Makes 4 servings (2 thighs per person)

1 bunch scallions (green onions), white and light green parts only
1/2 bunch cilantro, leaves and tender stems only
2 garlic cloves
1 tsp finely grated lime zest
1 tsp finely grated orange zest
1/4 cup fresh lime juice
1/4 cup fresh orange juice
1/4 cup reduced-sodium soy sauce
2 tablespoons vegetable oil
1 tablespoon kosher salt
8 chicken thighs, preferably bone-in, skin-on (about 2 pounds)

If you like raw scallions, finely chop them and set aside 1/4 cup.

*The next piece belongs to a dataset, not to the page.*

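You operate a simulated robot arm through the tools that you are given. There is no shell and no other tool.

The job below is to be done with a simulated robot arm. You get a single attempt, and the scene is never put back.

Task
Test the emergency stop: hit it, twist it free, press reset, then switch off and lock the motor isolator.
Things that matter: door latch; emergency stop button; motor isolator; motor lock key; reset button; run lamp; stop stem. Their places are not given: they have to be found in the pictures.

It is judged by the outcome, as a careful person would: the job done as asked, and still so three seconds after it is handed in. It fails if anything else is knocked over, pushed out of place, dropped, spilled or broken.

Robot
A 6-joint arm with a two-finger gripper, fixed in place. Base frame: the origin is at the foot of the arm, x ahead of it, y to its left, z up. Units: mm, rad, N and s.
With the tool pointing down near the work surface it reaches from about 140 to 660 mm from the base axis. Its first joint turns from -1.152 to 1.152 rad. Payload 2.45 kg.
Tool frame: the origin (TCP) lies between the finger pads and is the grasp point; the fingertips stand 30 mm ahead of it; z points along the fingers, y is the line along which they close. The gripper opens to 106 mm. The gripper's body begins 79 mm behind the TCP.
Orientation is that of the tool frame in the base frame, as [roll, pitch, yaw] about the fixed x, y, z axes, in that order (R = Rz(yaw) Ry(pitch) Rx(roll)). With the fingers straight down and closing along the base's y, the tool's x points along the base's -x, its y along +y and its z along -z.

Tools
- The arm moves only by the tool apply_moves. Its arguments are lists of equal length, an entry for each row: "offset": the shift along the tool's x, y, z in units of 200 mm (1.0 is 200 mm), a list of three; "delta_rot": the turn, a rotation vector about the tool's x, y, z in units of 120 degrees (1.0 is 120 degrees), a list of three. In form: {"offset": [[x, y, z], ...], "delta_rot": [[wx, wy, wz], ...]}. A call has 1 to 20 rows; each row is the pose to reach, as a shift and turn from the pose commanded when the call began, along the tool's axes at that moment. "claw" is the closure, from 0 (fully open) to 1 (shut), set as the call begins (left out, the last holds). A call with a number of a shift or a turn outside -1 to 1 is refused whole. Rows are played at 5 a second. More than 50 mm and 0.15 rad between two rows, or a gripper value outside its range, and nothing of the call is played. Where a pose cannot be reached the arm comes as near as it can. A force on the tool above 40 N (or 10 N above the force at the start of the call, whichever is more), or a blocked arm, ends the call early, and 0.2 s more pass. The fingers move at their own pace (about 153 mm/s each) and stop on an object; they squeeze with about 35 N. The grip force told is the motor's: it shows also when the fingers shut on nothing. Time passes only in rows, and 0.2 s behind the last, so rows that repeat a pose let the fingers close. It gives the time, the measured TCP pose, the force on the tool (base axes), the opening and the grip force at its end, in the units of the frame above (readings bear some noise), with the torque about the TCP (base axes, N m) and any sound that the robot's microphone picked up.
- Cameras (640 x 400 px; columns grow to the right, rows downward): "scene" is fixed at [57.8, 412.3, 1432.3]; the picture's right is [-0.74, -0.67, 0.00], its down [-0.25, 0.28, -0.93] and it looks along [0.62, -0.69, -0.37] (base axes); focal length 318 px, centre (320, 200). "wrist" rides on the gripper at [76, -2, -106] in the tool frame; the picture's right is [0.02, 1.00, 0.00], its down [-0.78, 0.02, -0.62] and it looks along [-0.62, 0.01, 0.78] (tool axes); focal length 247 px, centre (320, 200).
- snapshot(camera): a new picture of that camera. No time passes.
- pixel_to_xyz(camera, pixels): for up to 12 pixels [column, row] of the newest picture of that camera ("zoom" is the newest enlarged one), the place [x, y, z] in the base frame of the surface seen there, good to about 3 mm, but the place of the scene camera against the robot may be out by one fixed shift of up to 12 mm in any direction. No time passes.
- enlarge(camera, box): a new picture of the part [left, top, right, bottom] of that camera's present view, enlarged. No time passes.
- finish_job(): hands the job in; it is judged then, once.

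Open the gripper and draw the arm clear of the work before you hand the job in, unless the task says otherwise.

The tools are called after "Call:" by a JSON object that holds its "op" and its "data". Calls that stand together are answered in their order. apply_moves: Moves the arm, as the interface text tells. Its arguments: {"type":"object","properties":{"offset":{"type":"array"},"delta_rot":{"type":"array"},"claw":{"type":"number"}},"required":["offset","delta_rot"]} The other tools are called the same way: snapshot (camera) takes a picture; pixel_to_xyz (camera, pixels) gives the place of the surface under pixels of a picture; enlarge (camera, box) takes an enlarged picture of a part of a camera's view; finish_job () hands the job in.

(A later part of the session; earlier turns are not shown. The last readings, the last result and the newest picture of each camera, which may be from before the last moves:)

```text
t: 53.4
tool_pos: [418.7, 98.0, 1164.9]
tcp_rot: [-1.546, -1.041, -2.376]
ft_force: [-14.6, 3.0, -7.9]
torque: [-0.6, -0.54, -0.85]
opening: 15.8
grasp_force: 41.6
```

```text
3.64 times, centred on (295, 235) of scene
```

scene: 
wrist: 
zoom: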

Place all ingredients except chicken into a food processor or blender and pulse until a coarse purée forms. Set aside 1/4 cup marinade; place remaining marinade in a large resealable plastic bag. Add chicken, seal bag, and turn to coat. Chill at least 20 minutes, but no more than 2 hours.

Preheat broiler. Line a broiler-proof baking sheet with foil. Remove chicken from marinade and place skin side down on baking sheet; discard marinade. Broil chicken until lightly browned, about 5 minutes. Turn; continue to broil until cooked through and an instant-read thermometer inserted into the thickest part of thigh registers 165°, 12–15 minutes longer.

Serve chicken with reserved marinade and scallions, if desired.